▸ SHORT TASK:
Please copy out the portion of the text block from "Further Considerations" to "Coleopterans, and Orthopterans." without changes.

▸ SUPPLIED DATA:
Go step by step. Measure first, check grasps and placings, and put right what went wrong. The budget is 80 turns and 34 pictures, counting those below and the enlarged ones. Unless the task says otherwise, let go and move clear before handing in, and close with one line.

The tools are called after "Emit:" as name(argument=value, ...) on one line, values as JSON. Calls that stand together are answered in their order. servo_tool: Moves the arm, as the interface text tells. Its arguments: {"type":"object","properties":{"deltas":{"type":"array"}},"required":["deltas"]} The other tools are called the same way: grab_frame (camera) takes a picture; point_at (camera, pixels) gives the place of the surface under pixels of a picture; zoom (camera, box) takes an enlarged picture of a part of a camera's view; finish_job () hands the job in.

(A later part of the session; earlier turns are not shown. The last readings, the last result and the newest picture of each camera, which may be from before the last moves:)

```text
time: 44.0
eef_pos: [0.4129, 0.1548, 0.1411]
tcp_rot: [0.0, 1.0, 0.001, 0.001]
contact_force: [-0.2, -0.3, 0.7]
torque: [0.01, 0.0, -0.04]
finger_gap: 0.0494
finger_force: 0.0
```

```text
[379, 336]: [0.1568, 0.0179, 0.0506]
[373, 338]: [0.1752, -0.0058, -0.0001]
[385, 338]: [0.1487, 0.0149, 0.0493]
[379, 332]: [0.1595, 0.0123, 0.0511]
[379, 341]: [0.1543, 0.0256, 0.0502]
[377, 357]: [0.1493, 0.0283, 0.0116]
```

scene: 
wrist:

▸ TEXT BLOCK:

Further Considerations
Current pest control methods have its pros and cons.(Table 1) In the further consideration, we compared two other pesticides with Pantide. By comparing the three pesticides, we can have a better understanding of modern agriculture and the potential value of practical application of Pantide.
Pantide
Pantide is a collection of bioinsecticide that derives its toxicity from spider venoms. The short spider venoms' peptides can be expressed by E. coli and sprinkled into the farmland. There are four promising features—eco-friendly, safe, biodegradable, and species specific. It is safe to mammal because PANTIDE performs its toxicity in specific insect’s nervous system. Moreover, different kinds of PANTIDE targets different kinds of insect families including Lepidopterans, Dipterans, Coleopterans, and Orthopterans.
Bacillus thuringiensis (Bt)

▸ TASK RESPONSE:
Further Considerations
Current pest control methods have its pros and cons.(Table 1) In the further consideration, we compared two other pesticides with Pantide. By comparing the three pesticides, we can have a better understanding of modern agriculture and the potential value of practical application of Pantide.
Pantide
Pantide is a collection of bioinsecticide that derives its toxicity from spider venoms. The short spider venoms' peptides can be expressed by E. coli and sprinkled into the farmland. There are four promising features—eco-friendly, safe, biodegradable, and species specific. It is safe to mammal because PANTIDE performs its toxicity in specific insect’s nervous system. Moreover, different kinds of PANTIDE targets different kinds of insect families including Lepidopterans, Dipterans, Coleopterans, and Orthopterans.